MADDIE YORK |
Ugh. Having an altercation with a stranger in a public place is just awful, isn’t it? Sometimes, though, we Grumpy Young Women feel this irrepressible need to tell someone that what they’re doing is unacceptable. We don’t half make life awkward for ourselves, that’s for sure. Most people just get their heads down, keep calm and carry on.
This story takes place on the P4. Know it? All the way from Brixton to Lewisham. It’s a miserable place at the best of times, but it was also caught up in traffic and taking longer than usual, quite crowded because it was full of people going home after shopping in Brixton on a Saturday afternoon, and it was also pouring with rain, causing everyone to be sort of steaming and more irritable than usual.
This woman got on with her kid, sat down in the double seat next to me, and promptly switched on some kind of music player. Full volume. No headphones. The P4’s got this new sign up, next to all the ‘feet off seats’ and ‘keep free for the disabled/elderly’ notices, saying ‘do not play music out loud’, and this girl was sitting directly in front of the sign, blatantly contradicting it.
After about 10 minutes, I had really had enough of the jangly R&B thing she was playing - apparently to lull her kid into being calm and quiet - and I said to her: “Do you have any headphones?” She replied “No”, so I said: “In that case, would you mind turning your music off?”
Now, you might think I’m a moaning middle class idiot, and you’re quite right about that and I don’t care. If you don’t stand up to this sort of anti-social stuff then eventually it just wins. She was the one in the wrong.
“What’s the problem? Everyone’s talking on the bus.”
Interesting one, this. So her theory went that playing her music out loud was just a small extension of the general hubbub of people’s voices and therefore was perfectly acceptable. So, if I drink booze on the bus, I could defend that with “What’s your beef? Everyone drinks water on the P4”, or, if someone decided to have sex with their boyfriend on the back seats, they could pipe up with “Chillax, man, people kiss on the bus all the time.”

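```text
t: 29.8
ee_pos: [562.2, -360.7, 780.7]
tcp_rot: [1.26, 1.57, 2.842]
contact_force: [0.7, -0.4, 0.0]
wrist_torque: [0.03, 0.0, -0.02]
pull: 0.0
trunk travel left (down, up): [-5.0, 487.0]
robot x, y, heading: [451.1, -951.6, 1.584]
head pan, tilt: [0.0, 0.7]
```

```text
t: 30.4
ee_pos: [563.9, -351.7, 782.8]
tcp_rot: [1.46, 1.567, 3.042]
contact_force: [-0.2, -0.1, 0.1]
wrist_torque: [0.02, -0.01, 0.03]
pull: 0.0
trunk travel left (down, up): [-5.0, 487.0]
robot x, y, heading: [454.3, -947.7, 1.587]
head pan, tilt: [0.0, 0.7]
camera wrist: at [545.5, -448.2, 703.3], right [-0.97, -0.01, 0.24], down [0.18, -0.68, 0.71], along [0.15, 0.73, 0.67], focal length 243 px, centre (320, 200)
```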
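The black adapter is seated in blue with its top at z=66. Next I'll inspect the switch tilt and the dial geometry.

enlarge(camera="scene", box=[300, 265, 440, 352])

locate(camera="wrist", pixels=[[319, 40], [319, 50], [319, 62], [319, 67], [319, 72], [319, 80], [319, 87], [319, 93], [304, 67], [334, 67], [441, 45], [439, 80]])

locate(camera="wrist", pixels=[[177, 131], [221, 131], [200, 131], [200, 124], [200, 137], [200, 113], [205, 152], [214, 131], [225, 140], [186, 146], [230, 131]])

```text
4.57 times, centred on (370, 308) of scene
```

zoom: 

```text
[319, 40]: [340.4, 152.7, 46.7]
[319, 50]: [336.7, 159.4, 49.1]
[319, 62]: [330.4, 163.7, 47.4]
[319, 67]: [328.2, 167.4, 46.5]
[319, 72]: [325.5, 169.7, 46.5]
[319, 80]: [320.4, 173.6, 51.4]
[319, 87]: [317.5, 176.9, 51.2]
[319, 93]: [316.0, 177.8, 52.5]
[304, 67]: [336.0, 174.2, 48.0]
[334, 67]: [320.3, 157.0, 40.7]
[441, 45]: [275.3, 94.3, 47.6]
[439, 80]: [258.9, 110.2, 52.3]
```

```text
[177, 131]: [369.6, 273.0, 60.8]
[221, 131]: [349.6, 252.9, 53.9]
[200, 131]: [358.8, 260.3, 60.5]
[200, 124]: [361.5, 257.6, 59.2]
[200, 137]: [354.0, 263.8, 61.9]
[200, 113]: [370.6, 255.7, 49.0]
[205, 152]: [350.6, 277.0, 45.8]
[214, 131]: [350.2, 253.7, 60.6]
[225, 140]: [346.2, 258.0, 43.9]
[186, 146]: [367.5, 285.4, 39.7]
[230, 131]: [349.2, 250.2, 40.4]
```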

“Sorry, but this is a public place, and not everyone wants to hear the same music as you do," came my rather cringeworthy reply, after which I swiftly buried my head in my scarf and hoped we’d come to the end of this interaction. Unfortunately she began to mutter defensively at everyone else in the bus, and I caught one of her remarks: “She’s the only one complaining. She’s probably drunk.”
Would you have let that go? I’m afraid I did not. I turned and flashed my eyes at her. “I haven’t had a drink actually,” I began, lying of course. I’d had a Chardonnay at the Brixton Ritzy. “Why would you say that?”
“Don’t talk to me. Don’t talk to me. Don’t talk to me,” the woman replied, in potentially the most defensive tone I’ve ever encountered as a direct response to something I said. What do you say to that? If I’d started saying something I’d have got another “Don’t talk to me”, so it was pointless. I turned, hid and fumed.
“Thank you,” she said. She might as well have added “I win”.